The paper, published in the scientific journal Nature Communications, approaches the question of how pluripotent cells choose one identity over another by focusing on neuromesodermal progenitors, a group of bipotent cells in the growing embryo.
These neuromesodermal progenitors give rise to tissues of the spinal cord and paraxial mesoderm, the latter further developing into the musculoskeletal system.
To understand how pluripotent cells, upon differentiation, acquire a specific cell fate, it is critical to find out how cells interpret specific signaling cues, like WNT, and how these inputs convert into unique transcriptional programs. These transcriptional programs generate the myriad of cell types, such as skeletal muscle, bone or spinal cord. Knowing these mechanisms will be helpful for improving the protocols to generate fully functional skeletal muscle cells and eventually cure devastating degenerative diseases such as muscular dystrophy.

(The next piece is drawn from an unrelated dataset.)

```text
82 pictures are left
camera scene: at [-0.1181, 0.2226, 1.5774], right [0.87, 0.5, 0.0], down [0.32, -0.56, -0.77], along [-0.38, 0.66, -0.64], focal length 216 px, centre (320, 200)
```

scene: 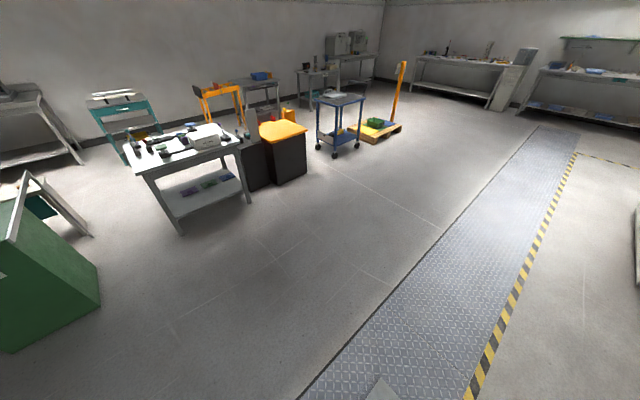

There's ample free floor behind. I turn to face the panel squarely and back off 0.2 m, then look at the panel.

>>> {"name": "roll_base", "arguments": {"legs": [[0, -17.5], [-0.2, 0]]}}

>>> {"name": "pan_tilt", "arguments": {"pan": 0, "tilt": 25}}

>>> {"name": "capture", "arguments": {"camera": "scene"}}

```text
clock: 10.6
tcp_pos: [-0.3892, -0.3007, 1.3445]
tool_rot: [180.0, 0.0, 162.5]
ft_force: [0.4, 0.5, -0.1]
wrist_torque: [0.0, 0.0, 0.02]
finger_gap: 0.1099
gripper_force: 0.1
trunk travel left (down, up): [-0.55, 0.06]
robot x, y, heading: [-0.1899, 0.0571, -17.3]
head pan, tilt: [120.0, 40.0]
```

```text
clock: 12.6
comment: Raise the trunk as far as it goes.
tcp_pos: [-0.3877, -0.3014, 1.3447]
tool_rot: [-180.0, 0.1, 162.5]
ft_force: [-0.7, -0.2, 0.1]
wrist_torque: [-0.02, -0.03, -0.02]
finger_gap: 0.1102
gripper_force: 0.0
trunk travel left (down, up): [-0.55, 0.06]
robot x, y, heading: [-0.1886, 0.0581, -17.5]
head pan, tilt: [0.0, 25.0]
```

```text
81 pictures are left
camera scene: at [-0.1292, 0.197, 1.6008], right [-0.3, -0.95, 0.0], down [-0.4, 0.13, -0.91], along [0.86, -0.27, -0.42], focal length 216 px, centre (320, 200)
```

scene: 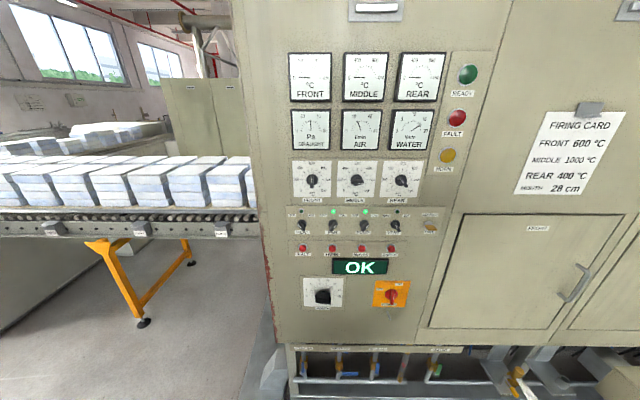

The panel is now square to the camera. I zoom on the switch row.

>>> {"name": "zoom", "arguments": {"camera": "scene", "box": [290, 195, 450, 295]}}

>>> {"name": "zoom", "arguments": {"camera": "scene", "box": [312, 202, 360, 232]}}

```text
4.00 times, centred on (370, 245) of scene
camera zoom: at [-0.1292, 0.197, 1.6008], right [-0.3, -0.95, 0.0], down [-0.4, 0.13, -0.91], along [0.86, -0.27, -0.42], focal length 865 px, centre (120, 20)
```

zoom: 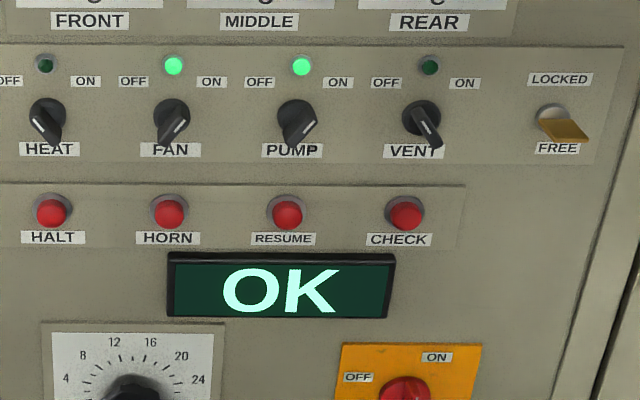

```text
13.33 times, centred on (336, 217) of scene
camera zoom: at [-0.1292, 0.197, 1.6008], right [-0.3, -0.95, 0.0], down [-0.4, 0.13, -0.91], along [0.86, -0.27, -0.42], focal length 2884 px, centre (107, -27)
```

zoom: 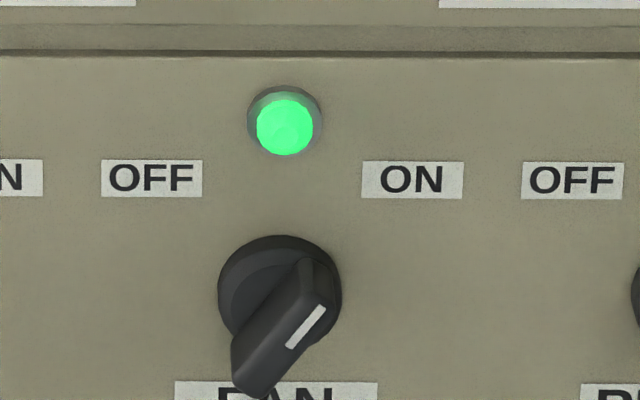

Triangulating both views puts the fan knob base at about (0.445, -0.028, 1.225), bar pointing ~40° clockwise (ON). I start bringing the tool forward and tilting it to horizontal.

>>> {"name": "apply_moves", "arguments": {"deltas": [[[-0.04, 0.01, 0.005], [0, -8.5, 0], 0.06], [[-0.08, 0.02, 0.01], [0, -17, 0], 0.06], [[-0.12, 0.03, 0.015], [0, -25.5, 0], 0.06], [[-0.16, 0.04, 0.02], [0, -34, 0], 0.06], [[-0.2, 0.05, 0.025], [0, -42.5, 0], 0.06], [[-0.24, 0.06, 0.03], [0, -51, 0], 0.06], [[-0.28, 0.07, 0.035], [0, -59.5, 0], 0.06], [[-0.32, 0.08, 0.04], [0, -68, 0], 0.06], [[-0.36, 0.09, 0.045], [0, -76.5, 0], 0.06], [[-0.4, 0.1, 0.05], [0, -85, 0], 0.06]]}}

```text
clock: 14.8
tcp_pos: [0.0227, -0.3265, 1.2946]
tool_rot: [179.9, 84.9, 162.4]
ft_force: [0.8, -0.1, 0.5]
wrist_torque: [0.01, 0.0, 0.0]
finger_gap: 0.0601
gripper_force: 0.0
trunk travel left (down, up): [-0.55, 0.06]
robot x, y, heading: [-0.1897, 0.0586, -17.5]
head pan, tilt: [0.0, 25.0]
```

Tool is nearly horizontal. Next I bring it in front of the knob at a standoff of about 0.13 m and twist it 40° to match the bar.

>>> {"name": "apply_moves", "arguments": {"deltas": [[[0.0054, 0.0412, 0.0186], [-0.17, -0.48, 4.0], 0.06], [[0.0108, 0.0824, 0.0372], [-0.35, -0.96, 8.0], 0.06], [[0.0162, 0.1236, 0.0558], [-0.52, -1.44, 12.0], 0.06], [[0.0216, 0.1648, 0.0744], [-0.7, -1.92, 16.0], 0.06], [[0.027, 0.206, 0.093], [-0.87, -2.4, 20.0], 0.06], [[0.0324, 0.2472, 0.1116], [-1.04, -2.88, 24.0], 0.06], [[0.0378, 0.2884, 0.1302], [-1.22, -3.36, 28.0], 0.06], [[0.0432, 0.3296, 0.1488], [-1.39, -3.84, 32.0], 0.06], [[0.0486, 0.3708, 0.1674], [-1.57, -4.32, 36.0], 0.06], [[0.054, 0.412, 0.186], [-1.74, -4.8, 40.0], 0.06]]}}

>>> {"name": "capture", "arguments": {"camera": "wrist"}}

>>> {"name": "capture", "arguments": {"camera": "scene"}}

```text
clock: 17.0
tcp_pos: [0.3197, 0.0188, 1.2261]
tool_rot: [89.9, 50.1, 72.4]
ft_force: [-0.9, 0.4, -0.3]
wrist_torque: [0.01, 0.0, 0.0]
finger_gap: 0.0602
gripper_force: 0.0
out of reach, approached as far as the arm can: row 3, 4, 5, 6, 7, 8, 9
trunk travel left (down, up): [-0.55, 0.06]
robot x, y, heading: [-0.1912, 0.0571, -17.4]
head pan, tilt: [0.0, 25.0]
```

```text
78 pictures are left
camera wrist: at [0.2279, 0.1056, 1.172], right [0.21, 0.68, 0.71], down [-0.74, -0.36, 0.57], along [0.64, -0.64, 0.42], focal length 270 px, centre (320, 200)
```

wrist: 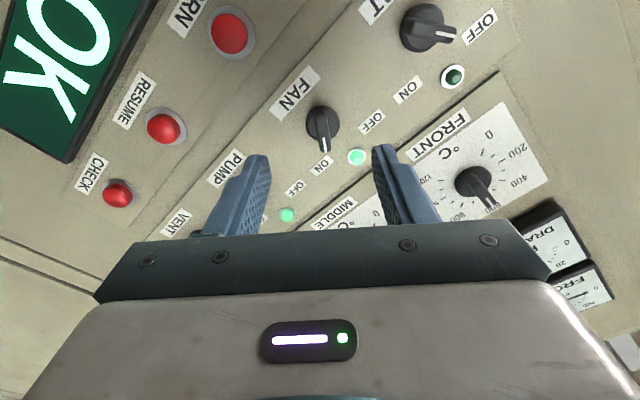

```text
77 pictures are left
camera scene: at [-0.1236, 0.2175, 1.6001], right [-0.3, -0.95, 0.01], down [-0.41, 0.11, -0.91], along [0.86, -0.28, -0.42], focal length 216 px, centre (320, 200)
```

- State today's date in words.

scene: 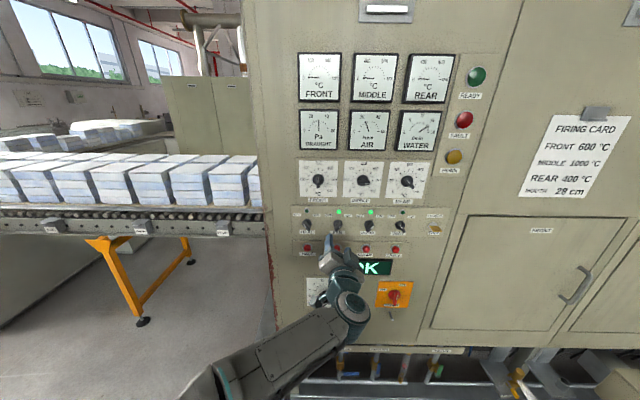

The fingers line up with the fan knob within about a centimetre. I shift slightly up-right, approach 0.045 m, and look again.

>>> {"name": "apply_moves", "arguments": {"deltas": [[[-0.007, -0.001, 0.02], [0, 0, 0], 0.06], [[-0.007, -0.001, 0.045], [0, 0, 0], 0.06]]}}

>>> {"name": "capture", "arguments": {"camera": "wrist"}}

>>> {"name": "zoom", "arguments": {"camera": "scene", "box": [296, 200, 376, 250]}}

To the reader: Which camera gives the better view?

Stem cell-based therapy has become an important area of regenerative medicine, capitalizing on the in vitro generation of cells that can potentially cure chronic diseases and repair damaged tissues. Although many approaches to generate functional cells have been attempted, the protocols to differentiate stem cells towards a specific identity are still largely inefficient. This work sheds new light on how undifferentiated progenitors become committed towards a paraxial mesodermal fate, further developing into muscle, bone and cartilage.
It has been an exciting journey, from facing the initial technical challenges of single-cell sequencing, to putting together the final biological puzzle.
The authors discovered that a group of transcription factors, belonging to the HOX and TALE families, work in synergy to establish a suitable chromatin environment. The latter allows cells to become responsive to WNT signaling cues and enables the acquisition of a paraxial mesodermal fate. This finding represents the first evidence that neuromesodermal progenitors interpret WNT signaling via a TALE-HOX combinatorial code, and that this primes the WNT-responsive elements. The authors also demonstrated that the HOX-TALE pioneer factor activity mediates chromatin remodeling at the WNT-responsive sites, modulates WNT effector recruitment, and ultimately provides a precise response to an otherwise unspecific signaling cascade.
Doing my PhD in the Ferretti lab fed my passion for science and helped me grow as a researcher, enabling me to tackle fundamental biological questions and employ both in vitro cell culture systems and animal models.
The TALE-HOX combinatorial code implies a novel paradigm of WNT regulation where a battery of pioneer factors selectively unlocks the chromatin of lineage genes. This questions the current concentration-dependent morphogen theory, based on the consolidated model of pre-bound effectors.
Ultimately, these results pave the way for new strategies to control the acquisition of the paraxial mesodermal identity, with the aim of interfering with signaling events, by targeting pioneer factors that regulate chromatin accessibility.
Despite exhaustive research spanning over 40 years, how WNT signalling executes its context-dependent functions remains poorly understood. The identification of the “WNT-HOX integrated code” (that reconfigures WNT response) is important not only for fine-tuning the WNT signalling response in paraxial mesoderm differentiation, but also for solving the long-standing question of how the WNT and HOX-driven patterning mechanisms are linked. Furthermore, given that WNT signalling is important for the homeostasis of several organs, it will be compelling to investigate if the TALE/HOX code, with different TALE and HOX proteins or WNT effectors, could provide signalling specificity in other contexts like skin or gut regeneration.
The scientists who have worked on this project, Luca Mariani and Xiaogang Guo, from the Ferretti Group at DanStem, worked together to decipher the code driving undifferentiated progenitors towards a musculoskeletal fate. The researchers used genetic manipulation, single-cell sequencing and chromatin accessibility analyses to characterize the multistep process activating the paraxial mesoderm gene regulatory network.
Postdoc Luca Mariani is interested in a career within single-cell and Next-Generation Sequencing.
Xiaogang Guo, has successfully defended his PhD and continues his research career at Novo Nordisk A/S.